Exercise: Pictures do not belong in your copy. Repeat all the other data exactly.

Supplied information:

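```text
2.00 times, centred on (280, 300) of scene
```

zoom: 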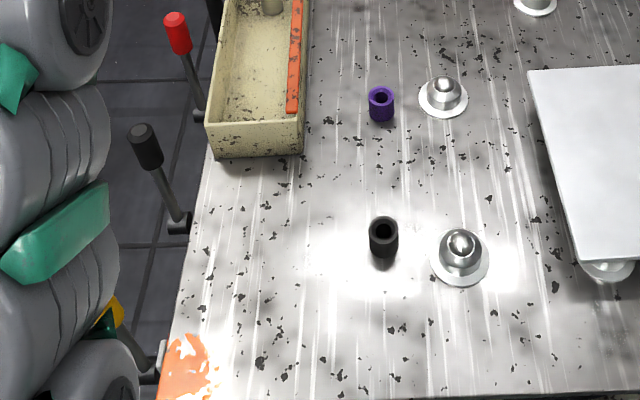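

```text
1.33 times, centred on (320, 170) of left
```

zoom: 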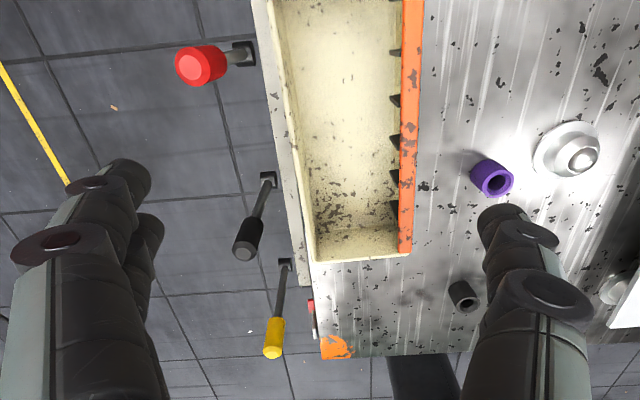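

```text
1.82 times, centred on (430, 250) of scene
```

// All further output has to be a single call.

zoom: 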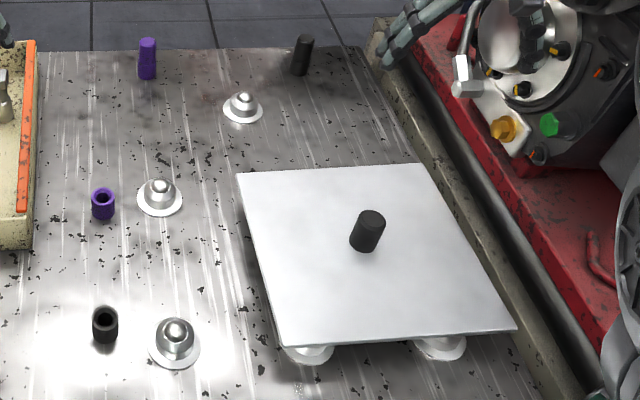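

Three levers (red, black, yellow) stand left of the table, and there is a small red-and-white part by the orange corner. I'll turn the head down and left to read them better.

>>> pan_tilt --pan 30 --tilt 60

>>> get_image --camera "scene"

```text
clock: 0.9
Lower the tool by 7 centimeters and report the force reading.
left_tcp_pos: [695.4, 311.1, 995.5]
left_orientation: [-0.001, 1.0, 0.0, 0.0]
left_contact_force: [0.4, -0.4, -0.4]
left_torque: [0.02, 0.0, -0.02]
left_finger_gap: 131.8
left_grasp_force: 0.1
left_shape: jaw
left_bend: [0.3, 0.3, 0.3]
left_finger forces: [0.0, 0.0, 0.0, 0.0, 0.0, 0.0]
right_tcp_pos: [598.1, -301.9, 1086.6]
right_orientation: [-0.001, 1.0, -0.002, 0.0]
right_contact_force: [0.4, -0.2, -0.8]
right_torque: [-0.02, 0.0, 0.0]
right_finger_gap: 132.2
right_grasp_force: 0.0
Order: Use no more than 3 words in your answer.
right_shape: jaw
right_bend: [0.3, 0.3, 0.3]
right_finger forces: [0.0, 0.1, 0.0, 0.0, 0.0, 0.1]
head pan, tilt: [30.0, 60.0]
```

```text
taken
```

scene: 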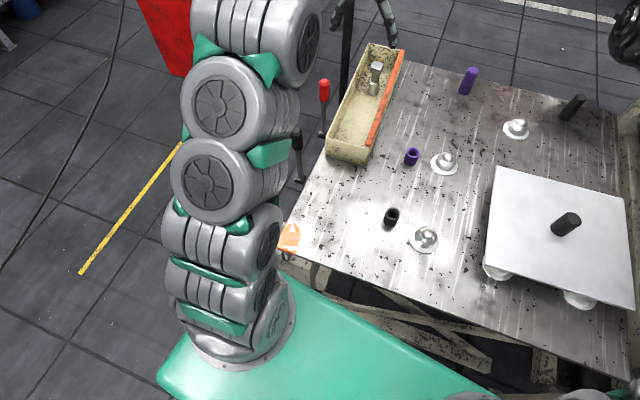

Solution:
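```text
2.00 times, centred on (280, 300) of scene
```

zoom: 

```text
1.33 times, centred on (320, 170) of left
```

zoom: 

```text
1.82 times, centred on (430, 250) of scene
```

// All further output has to be a single call.

zoom: 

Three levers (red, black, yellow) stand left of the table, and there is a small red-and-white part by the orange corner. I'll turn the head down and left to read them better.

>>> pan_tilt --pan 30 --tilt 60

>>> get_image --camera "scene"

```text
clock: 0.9
Lower the tool by 7 centimeters and report the force reading.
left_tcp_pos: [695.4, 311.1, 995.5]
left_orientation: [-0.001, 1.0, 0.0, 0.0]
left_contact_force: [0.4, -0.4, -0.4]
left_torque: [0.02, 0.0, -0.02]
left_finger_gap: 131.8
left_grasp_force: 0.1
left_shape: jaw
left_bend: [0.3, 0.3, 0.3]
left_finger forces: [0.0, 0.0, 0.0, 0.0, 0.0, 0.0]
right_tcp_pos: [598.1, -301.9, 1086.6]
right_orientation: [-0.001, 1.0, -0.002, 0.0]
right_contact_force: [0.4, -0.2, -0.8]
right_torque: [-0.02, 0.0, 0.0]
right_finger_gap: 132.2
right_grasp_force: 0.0
Order: Use no more than 3 words in your answer.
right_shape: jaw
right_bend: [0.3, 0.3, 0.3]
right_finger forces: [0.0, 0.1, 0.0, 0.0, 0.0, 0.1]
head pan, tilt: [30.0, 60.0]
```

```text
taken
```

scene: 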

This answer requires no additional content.